Last Sunday, Draper won the BNP Paribas Open at Indian Wells. It is his first ATP Masters 1,000 title — the rung just below the Grand Slams — and it moved him into the ATP top 10 for the first time. The slow, grippy hard courts in the Californian desert reward players who can mix up their shots; witness Alcaraz, who Draper stunned in the semifinals despite being on the ropes in the third set. The 21-year-old Spaniard is perhaps the most dexterous player in the world and a two-time Indian Wells champion.
During the Indian Wells final against Holger Rune, Draper demonstrated his mental strategy, centering his vision on his thumb at changes of ends. Because he is so open about discussing the mental side of the game — including on-court anxiety — and his misfortune with injuries, the texture of his tennis and its specifics sometimes get overlooked. In the California Desert, it was in full bloom.
Draper’s flashing forehand was just one component of his success at Indian Wells. (Clive Brunskill / Getty Images)
Draper’s forehand is his most devastating ground stroke, but his backhand is his most reliable. Like another tennis southpaw, Rafael Nadal, Draper is a natural right-hander who plays left-handed, so he finds natural stability on the two-handed backhand.
“I think that really helps me, because my forehand has been improving all the time,” he said in a news conference after beating Alcaraz on Saturday. “My forehand is naturally the shot where I’m not as comfortable. It’s always been my backhand which I can hit with my eyes closed.”
Draper’s solidity on the backhand side is discomfiting for his opponents. Against most lefties, the go-to play for a right-hander is to try and get into a cross-court rally in which they hit their forehand to their opponent’s backhand, which is typically the weaker shot.

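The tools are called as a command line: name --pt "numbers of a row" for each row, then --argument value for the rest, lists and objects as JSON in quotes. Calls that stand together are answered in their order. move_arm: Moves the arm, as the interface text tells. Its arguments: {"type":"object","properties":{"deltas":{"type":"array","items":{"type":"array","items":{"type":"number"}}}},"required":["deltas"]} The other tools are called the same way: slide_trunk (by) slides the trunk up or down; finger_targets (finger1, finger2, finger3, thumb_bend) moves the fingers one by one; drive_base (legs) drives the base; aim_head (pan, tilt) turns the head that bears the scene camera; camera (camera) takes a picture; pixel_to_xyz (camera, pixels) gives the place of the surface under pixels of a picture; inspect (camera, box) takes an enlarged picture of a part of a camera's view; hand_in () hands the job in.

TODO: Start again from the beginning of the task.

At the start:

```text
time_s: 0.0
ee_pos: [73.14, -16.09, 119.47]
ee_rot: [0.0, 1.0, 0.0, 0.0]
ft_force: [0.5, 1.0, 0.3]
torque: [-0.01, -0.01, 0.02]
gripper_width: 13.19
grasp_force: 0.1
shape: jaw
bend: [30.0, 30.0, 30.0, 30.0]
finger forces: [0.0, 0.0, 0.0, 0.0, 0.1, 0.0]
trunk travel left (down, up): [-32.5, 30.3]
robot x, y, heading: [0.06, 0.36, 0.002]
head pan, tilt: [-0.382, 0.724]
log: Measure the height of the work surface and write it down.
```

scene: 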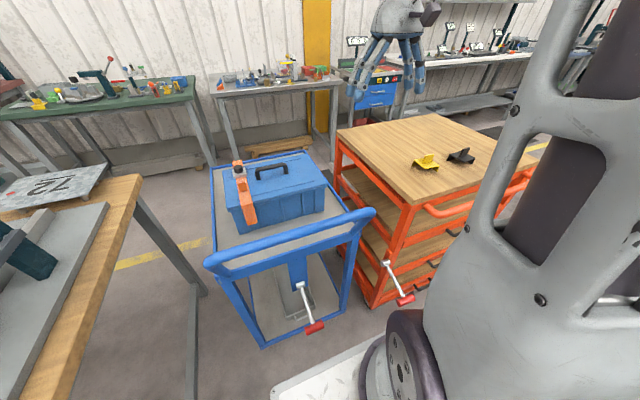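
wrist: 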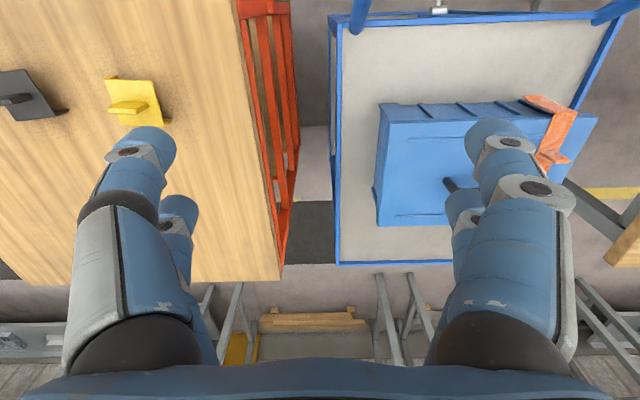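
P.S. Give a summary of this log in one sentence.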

“I really have no problem against any player with their forehand into my backhand,” Draper continued. “Usually that’s something where players struggle, but with myself, that’s a big strength.”
According to data from TennisViz and Tennis Data Innovations (TDI), we can see that over the last year, opponents won 42.8 percent of points when hitting cross-court forehands against Draper, compared to the tour average of 45 percent. Last week at Indian Wells, this figure for Draper’s opponents was even lower, down at 41.7 percent — a significant drop below the average for one of the most important and regularly deployed shots in tennis.
By contrast, Draper’s forehand was even more devastating than usual, particularly against Rune in a one-sided final. When hitting it from the middle of the court, with the choice to go to his opponent’s forehand or backhand, Draper destroyed Rune’s forehand, winning 100 percent of points behind that play.
Draper has worked with Trotman on his movement to stabilize the forehand, acknowledging that he used to struggle when anyone went after it — as he did to Rune Sunday.
“Any pace into it was a problem,” he told a small group of reporters on a video call.
“I remember when I played Carlos Alcaraz here a couple of years ago, I felt like I couldn’t hit the skin off a rice pudding. So I just feel like I’ve come a long way with that.
“I think a lot of it has to do with my positioning, with my body. I’ve worked on that feeling of being balanced a lot on the forehand and not lifting off. I still lift off some forehands, but I feel like most of the time my commitment is to go through the ball and to feel like I’m hurting off that shot instead of it just being a kind of average, spinny ball.”
In that match against Alcaraz, he lost 6-2, 2-0 by retirement. Things looked very different in their semifinal.
Despite Draper’s evolution as a player, there is still no weapon in his game bigger than his serve. That too developed relatively late, since Draper was only 5 feet 6 inches until a handy growth spurt in his mid-teens.
Speaking after his devastating serving display against Rune, Draper said: “My rhythm and my placement has been really, really good. And it’s obviously a huge, huge part of my game. If I can get that right, that sets me up well for the rest of my tennis.”
At Indian Wells, Draper improved his second-serve points won from 52 percent over the last year to 54 percent. He also used his accuracy to account for the slower courts’ effect on his speed, winning 78 percent of points behind serves to the T on the deuce side, and 83 percent on the ad; 40 and 39 percent of those serves went unreturned, respectively.
The serving display gave him the platform to play with more of the variety he has been striving for, mixing up his pace and coming to the net at various points. Against Ben Shelton in last week’s quarterfinals, Draper somehow manoeuvred his body to hit a volley that was flying towards his chest, fell down, and got back up to win the point.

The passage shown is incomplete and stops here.